Mas, afinal, quem é o António Moreira, tão falado, tão conhecido, dinâmico toda a sua vida, e que agora pretende repousar um pouco da sua frenética atividade empresarial na área das funerárias, que passou para seu filho? Aproveitámos uma altura em que o filho lhe pediu para o substituir a fim de poder gozar uns dias de férias, e é neste período que entrevistámos o António Moreira, memorizando um pouco do muitíssimo que tinha para nos contar que, segundo o mesmo referiu, não caberia numa página de jornal.

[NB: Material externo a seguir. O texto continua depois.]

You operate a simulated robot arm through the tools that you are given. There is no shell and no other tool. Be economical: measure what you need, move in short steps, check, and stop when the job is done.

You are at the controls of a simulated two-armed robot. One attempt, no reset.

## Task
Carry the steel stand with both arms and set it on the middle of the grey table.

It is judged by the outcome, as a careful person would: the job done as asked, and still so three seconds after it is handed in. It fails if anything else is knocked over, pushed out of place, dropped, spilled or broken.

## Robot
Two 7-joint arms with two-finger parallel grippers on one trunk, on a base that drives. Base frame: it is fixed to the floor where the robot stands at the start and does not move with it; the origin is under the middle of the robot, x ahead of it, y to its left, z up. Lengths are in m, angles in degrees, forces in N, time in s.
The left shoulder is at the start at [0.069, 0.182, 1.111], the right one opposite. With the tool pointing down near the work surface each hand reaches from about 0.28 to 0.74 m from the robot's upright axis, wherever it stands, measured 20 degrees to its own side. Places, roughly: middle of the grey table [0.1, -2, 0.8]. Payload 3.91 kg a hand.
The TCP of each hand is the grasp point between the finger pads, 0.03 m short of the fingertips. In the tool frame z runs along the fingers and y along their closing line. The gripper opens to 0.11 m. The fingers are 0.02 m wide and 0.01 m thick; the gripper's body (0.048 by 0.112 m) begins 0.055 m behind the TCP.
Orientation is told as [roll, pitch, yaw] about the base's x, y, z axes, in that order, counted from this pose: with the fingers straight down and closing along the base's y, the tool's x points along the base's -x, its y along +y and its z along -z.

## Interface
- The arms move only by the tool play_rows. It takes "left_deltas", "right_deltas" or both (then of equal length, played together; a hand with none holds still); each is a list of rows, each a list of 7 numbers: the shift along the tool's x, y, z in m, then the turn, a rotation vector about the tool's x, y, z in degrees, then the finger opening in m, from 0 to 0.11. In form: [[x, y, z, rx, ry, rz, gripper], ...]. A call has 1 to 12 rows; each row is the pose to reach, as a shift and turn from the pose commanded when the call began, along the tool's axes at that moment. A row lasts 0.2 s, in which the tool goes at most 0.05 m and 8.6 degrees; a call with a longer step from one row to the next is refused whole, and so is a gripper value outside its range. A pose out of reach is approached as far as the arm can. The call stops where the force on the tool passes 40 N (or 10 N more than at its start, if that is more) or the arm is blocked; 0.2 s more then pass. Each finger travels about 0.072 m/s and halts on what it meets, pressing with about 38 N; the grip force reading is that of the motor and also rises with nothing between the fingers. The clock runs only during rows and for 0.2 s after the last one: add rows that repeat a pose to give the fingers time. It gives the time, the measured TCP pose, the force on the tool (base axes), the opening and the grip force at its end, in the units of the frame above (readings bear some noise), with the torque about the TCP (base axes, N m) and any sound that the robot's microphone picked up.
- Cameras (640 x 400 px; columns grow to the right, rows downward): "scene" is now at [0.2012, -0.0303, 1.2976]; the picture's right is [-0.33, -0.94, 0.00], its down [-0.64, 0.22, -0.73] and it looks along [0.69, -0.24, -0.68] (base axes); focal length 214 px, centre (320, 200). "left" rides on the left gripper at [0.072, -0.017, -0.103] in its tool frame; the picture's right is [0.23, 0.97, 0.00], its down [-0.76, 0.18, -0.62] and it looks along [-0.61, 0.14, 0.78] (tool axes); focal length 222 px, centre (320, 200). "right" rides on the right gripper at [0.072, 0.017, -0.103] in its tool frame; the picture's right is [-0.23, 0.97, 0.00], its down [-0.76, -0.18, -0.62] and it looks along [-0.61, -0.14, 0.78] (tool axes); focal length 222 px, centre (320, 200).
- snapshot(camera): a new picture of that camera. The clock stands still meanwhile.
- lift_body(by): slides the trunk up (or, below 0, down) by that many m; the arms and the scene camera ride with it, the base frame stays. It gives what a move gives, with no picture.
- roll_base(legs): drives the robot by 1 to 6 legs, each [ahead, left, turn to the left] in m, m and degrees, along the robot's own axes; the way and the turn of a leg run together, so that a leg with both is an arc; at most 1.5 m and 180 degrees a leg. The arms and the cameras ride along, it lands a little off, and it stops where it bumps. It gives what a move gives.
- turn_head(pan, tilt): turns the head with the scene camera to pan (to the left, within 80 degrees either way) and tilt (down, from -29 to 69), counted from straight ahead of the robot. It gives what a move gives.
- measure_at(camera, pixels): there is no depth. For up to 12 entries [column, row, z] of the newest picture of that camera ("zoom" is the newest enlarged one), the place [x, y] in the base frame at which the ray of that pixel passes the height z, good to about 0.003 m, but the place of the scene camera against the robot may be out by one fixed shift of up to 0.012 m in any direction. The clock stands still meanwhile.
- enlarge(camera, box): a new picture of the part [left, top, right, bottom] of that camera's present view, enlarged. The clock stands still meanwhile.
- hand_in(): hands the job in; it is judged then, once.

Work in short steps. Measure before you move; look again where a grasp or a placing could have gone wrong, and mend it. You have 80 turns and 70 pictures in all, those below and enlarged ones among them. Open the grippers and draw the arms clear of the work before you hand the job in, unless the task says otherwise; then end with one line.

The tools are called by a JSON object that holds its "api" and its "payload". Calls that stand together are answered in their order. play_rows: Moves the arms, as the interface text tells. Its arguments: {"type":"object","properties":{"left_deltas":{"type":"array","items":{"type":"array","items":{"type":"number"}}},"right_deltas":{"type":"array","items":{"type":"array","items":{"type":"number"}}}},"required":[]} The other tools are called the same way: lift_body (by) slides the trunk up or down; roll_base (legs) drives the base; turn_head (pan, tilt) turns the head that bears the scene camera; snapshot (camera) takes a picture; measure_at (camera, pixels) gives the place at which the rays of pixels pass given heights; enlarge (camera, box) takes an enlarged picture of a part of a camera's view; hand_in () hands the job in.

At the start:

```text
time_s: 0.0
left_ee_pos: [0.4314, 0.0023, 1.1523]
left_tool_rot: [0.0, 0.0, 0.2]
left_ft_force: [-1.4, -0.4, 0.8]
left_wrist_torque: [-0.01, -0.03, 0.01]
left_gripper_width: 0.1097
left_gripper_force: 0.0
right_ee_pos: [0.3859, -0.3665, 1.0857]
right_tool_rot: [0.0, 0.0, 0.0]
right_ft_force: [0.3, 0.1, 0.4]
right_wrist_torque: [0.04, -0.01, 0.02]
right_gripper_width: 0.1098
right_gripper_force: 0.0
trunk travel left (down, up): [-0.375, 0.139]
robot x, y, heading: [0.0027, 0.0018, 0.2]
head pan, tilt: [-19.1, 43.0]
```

E é verdade! Não sei se na Cidade da Covilhã existe figura tão abrangente no associativismo.

Foi presidente da direção de vários Clubes, entre os quais o Grupo Educação e Recreio Campos Melo, o Grupo Desportivo da Mata, Banda da Covilhã, da qual atualmente é o seu presidente da assembleia geral há mais de 20 anos. Mostrou-me uma lista de 25 coletividades covilhanenses do qual é sócio (com quotas pagas), nalgumas das quais fez parte do seu elenco diretivo.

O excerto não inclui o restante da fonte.